• December 18, 2024

Ramström: Tobacco Harm Reduction Works

 Ramström: Tobacco Harm Reduction Works
Photo: Finn Bjurvoll Hansen

A new study launched at the ninth annual Global Forum on Nicotine  in Warsaw shows implementation of the World Health Organization’s tobacco control measures known as MPOWER has no clear association with low-levels of tobacco-related mortality in Europe.

Instead, the independent research, conducted by Lars M. Ramström, shows that switching from smoking to Swedish-style snus, a safer nicotine product, is a more effective strategy to reduce the harms caused by tobacco.

In 2007, the WHO launched MPOWER, a process and monitoring mechanism to implement the Framework Convention on Tobacco Control. Comprising six measures, it aims to reduce the demand for tobacco. But, despite 15 years of MPOWER, there are still 1.1 billion smokers worldwide, a total unchanged since 2000, and 8 million annual tobacco-related deaths, according to researchers.

To assess MPOWER’s effectiveness, Ramström compared the extent of implementation of these tobacco control measures with tobacco-related death rates across Europe by using figures provided by the Tobacco Control Scale (TSC), a tool that grades every European country’s level of MPOWER application, and data on tobacco-related mortality from The Global Burden of Disease.

After analyzing his results, Ramström found no correlation between tobacco-related mortality and a country’s level of implementation of MPOWER measures for Europe’s women, and a very weak correlation for the continent’s men.

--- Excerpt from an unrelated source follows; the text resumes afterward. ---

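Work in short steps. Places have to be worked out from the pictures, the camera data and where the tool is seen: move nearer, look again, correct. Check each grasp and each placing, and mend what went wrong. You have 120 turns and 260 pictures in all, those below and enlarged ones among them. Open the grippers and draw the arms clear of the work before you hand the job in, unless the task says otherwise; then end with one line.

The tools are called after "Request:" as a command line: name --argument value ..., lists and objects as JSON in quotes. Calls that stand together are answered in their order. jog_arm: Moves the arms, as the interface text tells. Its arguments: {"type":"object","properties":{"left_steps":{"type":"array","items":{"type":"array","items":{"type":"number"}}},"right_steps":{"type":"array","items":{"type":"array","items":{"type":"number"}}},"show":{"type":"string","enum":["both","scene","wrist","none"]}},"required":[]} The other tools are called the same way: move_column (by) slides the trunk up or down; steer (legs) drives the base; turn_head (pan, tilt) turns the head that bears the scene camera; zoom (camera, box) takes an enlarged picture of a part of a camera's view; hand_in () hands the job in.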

Crucially, though, the two countries with the lowest tobacco-related mortality for men were Sweden and Norway. In both nations a large proportion of male smokers have switched from cigarettes to Swedish-style snus, a product that is freely available in both, but banned from sale in the EU except Sweden. Despite Sweden’s TCS score being below average, it has achieved a lower rate of tobacco-related mortality than all the countries that have higher levels of MPOWER implementation except Norway, providing further evidence in support of tobacco harm reduction.